Problem statement. Repeat the span of the quoted text whose first words are "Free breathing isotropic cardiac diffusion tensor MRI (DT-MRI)" and whose last words are "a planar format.".

Quoted text.
Free Breathing Isotropic Cardiac Diffusion Tensor MRI of the Left Ventricle Using M2-gSlider: Unfolding the Fiber Architecture of the Human Heart

Christopher Nguyen1,2,3, Timothy G Reese3,4, Congyu Liao3,4, William J Kostis5, Marcel P Jackowski6, Kawin Setsompop3,4, and Choukri Mekkaoui3,4

1Department of Medicine, Harvard Medical School, Charlestown, MA, United States, 2Cardiovascular Research Center, Massachusetts General Hospital, Charlestown, MA, United States, 3Martinos Center for Biomedical Imaging, Massachusetts General Hospital, Charlestown, MA, United States, 4Department of Radiology, Harvard Medical School, Charlestown, MA, United States, 5Cardiovascular Institute, Rutgers Robert Wood Johnson Medical School, New Brunswick, NJ, United States, 6Department of Computer Science, University of São Paulo, São Paulo, Brazil

Free breathing isotropic cardiac diffusion tensor MRI (DT-MRI) of the entire left ventricle was achieved by combining two recently-developed technologies: second moment (M2) motion compensated spin echo encoding and generalized slice dithered enhanced resolution (gSlider). M2-gSlider can address cardiac motion-induced signal loss under free breathing and can achieve isotropic spatial resolution of 2.5 mm. With spatial resolution three times that of conventional cardiac DT-MRI, the precision of tractography-based indices can be improved. Furthermore, isotropic acquisition eases the interpretation of myocardial fiber architecture including in an “unfolded” representation, depicting both circumferential and longitudinal microstructure in a planar format.

Supplied data.

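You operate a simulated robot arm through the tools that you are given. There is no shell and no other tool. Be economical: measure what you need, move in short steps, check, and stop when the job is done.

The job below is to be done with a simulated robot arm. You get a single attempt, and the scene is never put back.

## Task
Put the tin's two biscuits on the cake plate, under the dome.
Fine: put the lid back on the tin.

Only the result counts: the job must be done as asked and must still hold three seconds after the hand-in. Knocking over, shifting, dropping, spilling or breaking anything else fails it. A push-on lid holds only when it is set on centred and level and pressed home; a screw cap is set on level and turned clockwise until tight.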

Complete output.
Free breathing isotropic cardiac diffusion tensor MRI (DT-MRI) of the entire left ventricle was achieved by combining two recently-developed technologies: second moment (M2) motion compensated spin echo encoding and generalized slice dithered enhanced resolution (gSlider). M2-gSlider can address cardiac motion-induced signal loss under free breathing and can achieve isotropic spatial resolution of 2.5 mm. With spatial resolution three times that of conventional cardiac DT-MRI, the precision of tractography-based indices can be improved. Furthermore, isotropic acquisition eases the interpretation of myocardial fiber architecture including in an “unfolded” representation, depicting both circumferential and longitudinal microstructure in a planar format.